When I returned to Hilo, I happened to mention to Brother Matthias Newell some misgivings which I had felt concerning the size and appearance of the so-called “shell-craters.” Brother Newell, a member of the Marist Congregation and quite a scientist in his way, is famous in the Islands as the discoverer of a fungus, by which the Japanese Beetle, a local pest, has been largely exterminated. For several years, prior to the advent of Doctor Jaggar and the United States Observatory, he had studied extensively the famous volcano on the slopes of Mauna Loa. On hearing my narrative of the foregoing incident, Brother Newell was curious to know the exact locality, and burst into a hearty laugh as soon as I mentioned Kenakakoe. He himself, he told me, in company with Brother Henry, had frequently dug for bombs at Kenakakoe. When successful in their quest, the two were wont to carry the volcanic bomb to the rocks, and to break it open for the purpose of examining the inner core. Some of the bombs, however, escaped this fate through being too resistent to the hammer. The holes, needless to say, were not “shell-craters” scooped by volcanic bombs, but ordinary excavations dug by prosaic spades. Such was the simple basis of fact upon which the elaborate superstructure of Jaggar’s theory had been reared! Though Jaggar was, in a sense, entirely blameless, his theory was pure fiction from start to finish. No scientist present, however, took exception to it. On the contrary, all of them appeared perfectly satisfied with his pseudoscientific explanation.
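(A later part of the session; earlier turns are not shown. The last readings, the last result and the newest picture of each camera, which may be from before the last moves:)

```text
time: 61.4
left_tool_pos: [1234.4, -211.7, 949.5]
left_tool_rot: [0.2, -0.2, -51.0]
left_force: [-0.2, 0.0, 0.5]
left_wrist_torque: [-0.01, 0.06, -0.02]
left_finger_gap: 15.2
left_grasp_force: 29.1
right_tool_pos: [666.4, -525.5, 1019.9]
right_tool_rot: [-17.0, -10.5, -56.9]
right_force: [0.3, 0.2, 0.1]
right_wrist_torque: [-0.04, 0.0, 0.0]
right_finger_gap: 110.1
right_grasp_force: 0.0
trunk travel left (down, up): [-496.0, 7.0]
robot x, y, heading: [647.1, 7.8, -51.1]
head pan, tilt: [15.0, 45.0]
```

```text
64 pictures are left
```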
If the foregoing incident conveys any lesson, it is this, that neither singly nor collectively are scientists exempt from error, especially when they deal with a remote past, which no one has observed. The attempt to reconstruct the past by means of inference alone produces, not history, but romance. Doctor Gregory’s genealogy of Man displayed in the American Museum is quite as much the fruit of imagination as Jaggar’s Kilauean fantasy. The sham pedigree bears like witness to the ingenuity of the human mind, but, if anyone is tempted by its false show of science to take it seriously, let him think of the bombs of Kenakakoe.